_TASKS FOR THIS EXERCISE_.
1) Please copy out the portion of the selection from "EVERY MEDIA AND" to "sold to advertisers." without changes.
2) Write the next part of the selection, the one that starts with "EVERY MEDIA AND".

## begin MATERIAL PROVIDED

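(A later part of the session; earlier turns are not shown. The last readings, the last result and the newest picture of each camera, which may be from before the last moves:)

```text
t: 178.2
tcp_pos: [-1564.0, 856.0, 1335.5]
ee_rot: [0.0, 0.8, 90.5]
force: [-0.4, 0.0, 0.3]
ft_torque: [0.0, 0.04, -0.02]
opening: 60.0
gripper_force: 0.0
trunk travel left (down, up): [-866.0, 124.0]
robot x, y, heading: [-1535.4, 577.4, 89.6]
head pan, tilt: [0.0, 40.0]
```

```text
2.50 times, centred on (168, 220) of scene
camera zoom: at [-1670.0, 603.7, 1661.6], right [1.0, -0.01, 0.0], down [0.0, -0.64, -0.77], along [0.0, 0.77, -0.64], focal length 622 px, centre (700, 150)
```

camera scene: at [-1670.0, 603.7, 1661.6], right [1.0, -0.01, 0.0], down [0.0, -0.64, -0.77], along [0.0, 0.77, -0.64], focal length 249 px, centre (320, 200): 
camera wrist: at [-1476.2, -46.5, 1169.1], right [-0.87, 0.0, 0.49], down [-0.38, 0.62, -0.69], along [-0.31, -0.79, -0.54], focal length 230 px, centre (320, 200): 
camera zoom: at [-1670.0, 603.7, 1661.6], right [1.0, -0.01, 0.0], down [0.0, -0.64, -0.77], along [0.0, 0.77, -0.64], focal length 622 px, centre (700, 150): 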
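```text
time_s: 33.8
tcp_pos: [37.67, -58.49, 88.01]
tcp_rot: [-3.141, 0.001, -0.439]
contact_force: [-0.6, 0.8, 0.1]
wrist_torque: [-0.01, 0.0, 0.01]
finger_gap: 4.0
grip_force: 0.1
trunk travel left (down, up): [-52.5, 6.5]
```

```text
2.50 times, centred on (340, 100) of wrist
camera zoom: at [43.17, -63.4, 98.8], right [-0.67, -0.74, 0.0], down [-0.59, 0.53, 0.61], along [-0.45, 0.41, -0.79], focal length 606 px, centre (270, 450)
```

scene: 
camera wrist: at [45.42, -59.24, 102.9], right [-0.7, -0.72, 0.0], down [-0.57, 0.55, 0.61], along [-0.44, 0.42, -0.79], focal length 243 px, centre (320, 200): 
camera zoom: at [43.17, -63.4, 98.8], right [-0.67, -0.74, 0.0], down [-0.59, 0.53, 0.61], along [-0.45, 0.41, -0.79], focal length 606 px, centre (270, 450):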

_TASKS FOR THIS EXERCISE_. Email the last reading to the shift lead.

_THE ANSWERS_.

## end MATERIAL PROVIDED
## begin SELECTION

EVERY MEDIA AND STREAMING COMPANY SQUANDERS HUNDREDS OF MILLIONS TO BILLIONS OF DOLLARS’ WORTH OF STOCKHOLDER ASSETS ON INEFFECTIVE PROMOTION THAT SABOTAGES TV SERIES. TV EXECUTIVES AGREE, SUPPORTED BY RESEARCH FROM THREE COMPANIES, WE KNOW HOW TO REVERSE THAT AND DRAMATICALLY INCREASE  VIEWING LEVELS IN ALL DELIVERY SYSTEMS.

People have, literally, millions of broadcast, cable, digital, streaming and other options to choose from. But they can only view a very-tiny percentage of them. What determines which few they do is the promotion. So media and streaming companies spend up-to-$2 billion a year on promotion to motivate people to watch their shows. That figure is derived from adding what is spent in cash – on outdoor, radio, digital, print, etc. – to the cost of time on their delivery systems used to promote a series if sold to advertisers.

## end SELECTION

_THE ANSWERS_.
1)
EVERY MEDIA AND STREAMING COMPANY SQUANDERS HUNDREDS OF MILLIONS TO BILLIONS OF DOLLARS’ WORTH OF STOCKHOLDER ASSETS ON INEFFECTIVE PROMOTION THAT SABOTAGES TV SERIES. TV EXECUTIVES AGREE, SUPPORTED BY RESEARCH FROM THREE COMPANIES, WE KNOW HOW TO REVERSE THAT AND DRAMATICALLY INCREASE  VIEWING LEVELS IN ALL DELIVERY SYSTEMS.

People have, literally, millions of broadcast, cable, digital, streaming and other options to choose from. But they can only view a very-tiny percentage of them. What determines which few they do is the promotion. So media and streaming companies spend up-to-$2 billion a year on promotion to motivate people to watch their shows. That figure is derived from adding what is spent in cash – on outdoor, radio, digital, print, etc. – to the cost of time on their delivery systems used to promote a series if sold to advertisers.

2)
What follows proves what exists only in the entertainment industry: The media and streaming companies’ huge promotional budgets for TV are, literally, wasted on what is the least-effective promotion in business history, that is not hyperbole. And I can reverse that. After reading this section, 100 out of 100 producers, ad agency executives, Wall Street analysts, Board members, stockholders and anyone else will agree. (This also applies to motion pictures.)

It’s very simple. If not enough people watch a TV show it will be cancelled, some very quickly, including some that should have succeeded. The reality is ineffective promotion is the main reason TV series fail, many before their time, and it applies to TV advertising and publicity. But the latter is not discussed here.

Note that the number of people who can deliver word of mouth, the other method to add viewers, is determined by how many the promotion causes to watch the show, but the ineffective promotion minimizes it.

To understand the problem, there are two types of promotion: Before a series debuts and from the second episode until the show ends. To prove the claim, we’ll use the latter since, even before “I Love Lucy” to today, it explains the upcoming plot line through the characters – and that’s the problem.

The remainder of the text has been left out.